Cesare Rinaldi (12 December 1559 – 6 February 1636)[1] was one of Bologna's most eminent poets.[2] His verse was set to music as madrigals by Salamone Rossi and the circle of the Gonzaga Court at Mantua.[3] He also wrote verse praising composers, such as Alessandro Striggio. During his entire life Rinaldi intertwined his work as a poet with the frequentation of painters and intellectuals: he was friend of the Carraccis and Guido Reni and close to Lavinia Fontana, Giovanni Valesio and other contemporary artists.
Ten years younger than Marino, Rinaldi was a forerunner of the new concettist and Marinist poets, and perhaps can be best described as a poet poised between a Mannerist style and a new interest in the concetto and the image. His earliest volume of poems was published in 1588. His Lettere, published in two different editions in 1617 and 1620, were widely read. Although he did not become a member of the new Accademia dei Gelati, founded in Bologna in 1588 by Melchiorre Zoppio, and did not participate in the polemics and controversies that broke out more than two decades later over Marino's poetry, he had ties of friendship with younger Bolognese poets like Girolamo Preti and Claudio Achillini as well as with Marino. He took an interest in music (Monteverdi, for example) and in art, and acquired works for his “museo”—a relatively modest collection that was more on the order of a “Wunderkammer” than a collection primarily devoted to painting and sculpture.

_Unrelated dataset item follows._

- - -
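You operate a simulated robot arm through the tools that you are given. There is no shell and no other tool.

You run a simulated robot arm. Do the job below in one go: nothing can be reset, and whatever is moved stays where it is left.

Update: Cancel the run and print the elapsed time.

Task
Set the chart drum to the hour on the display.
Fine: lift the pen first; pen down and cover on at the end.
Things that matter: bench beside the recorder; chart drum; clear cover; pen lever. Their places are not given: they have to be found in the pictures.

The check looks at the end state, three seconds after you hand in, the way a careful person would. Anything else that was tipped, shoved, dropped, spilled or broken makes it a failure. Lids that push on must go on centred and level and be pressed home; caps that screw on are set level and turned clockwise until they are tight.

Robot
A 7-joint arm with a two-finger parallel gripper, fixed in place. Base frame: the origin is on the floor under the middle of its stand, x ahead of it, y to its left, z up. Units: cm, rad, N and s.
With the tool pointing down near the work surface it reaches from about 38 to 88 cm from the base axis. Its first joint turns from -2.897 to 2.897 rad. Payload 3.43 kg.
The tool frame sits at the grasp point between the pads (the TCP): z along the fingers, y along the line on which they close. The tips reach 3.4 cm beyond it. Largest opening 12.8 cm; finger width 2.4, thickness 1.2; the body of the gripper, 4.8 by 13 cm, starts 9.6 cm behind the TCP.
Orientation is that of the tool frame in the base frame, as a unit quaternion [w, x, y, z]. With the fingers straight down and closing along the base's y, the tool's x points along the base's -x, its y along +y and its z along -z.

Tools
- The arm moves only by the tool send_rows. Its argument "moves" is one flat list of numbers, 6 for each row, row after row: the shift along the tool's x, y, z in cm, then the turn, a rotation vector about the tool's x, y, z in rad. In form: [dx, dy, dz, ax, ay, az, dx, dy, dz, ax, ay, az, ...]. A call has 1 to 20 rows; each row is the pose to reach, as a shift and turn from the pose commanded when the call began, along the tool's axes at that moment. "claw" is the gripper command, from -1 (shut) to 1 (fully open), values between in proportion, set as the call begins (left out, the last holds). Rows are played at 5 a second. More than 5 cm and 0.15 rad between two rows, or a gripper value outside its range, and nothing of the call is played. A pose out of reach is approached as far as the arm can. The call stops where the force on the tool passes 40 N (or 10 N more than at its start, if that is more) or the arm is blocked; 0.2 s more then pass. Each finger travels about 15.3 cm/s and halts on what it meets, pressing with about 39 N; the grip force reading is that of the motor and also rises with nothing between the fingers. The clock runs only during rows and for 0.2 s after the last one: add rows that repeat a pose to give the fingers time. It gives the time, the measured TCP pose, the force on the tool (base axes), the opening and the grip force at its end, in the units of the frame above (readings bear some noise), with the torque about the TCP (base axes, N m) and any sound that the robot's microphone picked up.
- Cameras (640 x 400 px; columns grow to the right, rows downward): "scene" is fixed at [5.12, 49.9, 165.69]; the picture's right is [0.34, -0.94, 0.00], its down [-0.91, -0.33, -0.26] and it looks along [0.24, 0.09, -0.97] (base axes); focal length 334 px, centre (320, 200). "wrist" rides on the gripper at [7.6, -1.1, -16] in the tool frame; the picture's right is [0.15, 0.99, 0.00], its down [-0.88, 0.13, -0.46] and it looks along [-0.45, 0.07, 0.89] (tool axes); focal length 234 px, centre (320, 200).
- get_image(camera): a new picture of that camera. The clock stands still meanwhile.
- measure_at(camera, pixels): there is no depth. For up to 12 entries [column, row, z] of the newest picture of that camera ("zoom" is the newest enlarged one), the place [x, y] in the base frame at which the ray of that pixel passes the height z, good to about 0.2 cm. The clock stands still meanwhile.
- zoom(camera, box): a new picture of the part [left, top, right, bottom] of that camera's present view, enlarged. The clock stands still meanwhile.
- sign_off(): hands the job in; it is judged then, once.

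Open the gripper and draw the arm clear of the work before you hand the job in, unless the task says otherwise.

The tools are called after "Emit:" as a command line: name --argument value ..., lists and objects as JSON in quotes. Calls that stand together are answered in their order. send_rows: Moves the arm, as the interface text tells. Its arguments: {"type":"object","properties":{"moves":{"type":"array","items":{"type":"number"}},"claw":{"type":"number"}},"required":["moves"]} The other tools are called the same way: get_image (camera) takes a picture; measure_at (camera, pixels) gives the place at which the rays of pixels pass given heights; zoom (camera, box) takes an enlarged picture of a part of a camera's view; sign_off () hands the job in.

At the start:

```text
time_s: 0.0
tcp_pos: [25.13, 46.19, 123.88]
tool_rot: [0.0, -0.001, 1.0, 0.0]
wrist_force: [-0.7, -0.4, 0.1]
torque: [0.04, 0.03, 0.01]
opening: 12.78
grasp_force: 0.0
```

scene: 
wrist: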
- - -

Rinaldi was friend both to Ludovico and to Agostino Carracci and he often frequented the Accademia degli Incamminati. He wrote a sonnet for Agostino Carracci's funeral.[4] As Carlo Cesare Malvasia relates, Rinaldi acquired the famous Bacchus and Ariadne from Ludovico Carracci, and his letters indicate that he acted as intermediary in acquiring pictures for various people, including Marino. In his later years, Rinaldi became a friend and patron of Guido Reni, who gave him his famous Mary Magdalen (now lost), and he wrote several poems in praise of Guido's art.
Rinaldi played an important role in developing the new poetry of the seventeenth century, notable for its linguistic sophistication, extravagant conceits, and ingenious metaphors. He addressed a sonnet to Guido Reni, for example, only half mockingly requesting a portrait of his lady painted as a mountain of shining ivory in an enameled dawn, a forest of coral in her lap. Such richly bejeweled metaphors are characteristic of the period. An example from religious lyric is an image of the penitent Magdalen tossing away her pearls only to see them transformed into the tears of repentance welling up in her eyes.[5]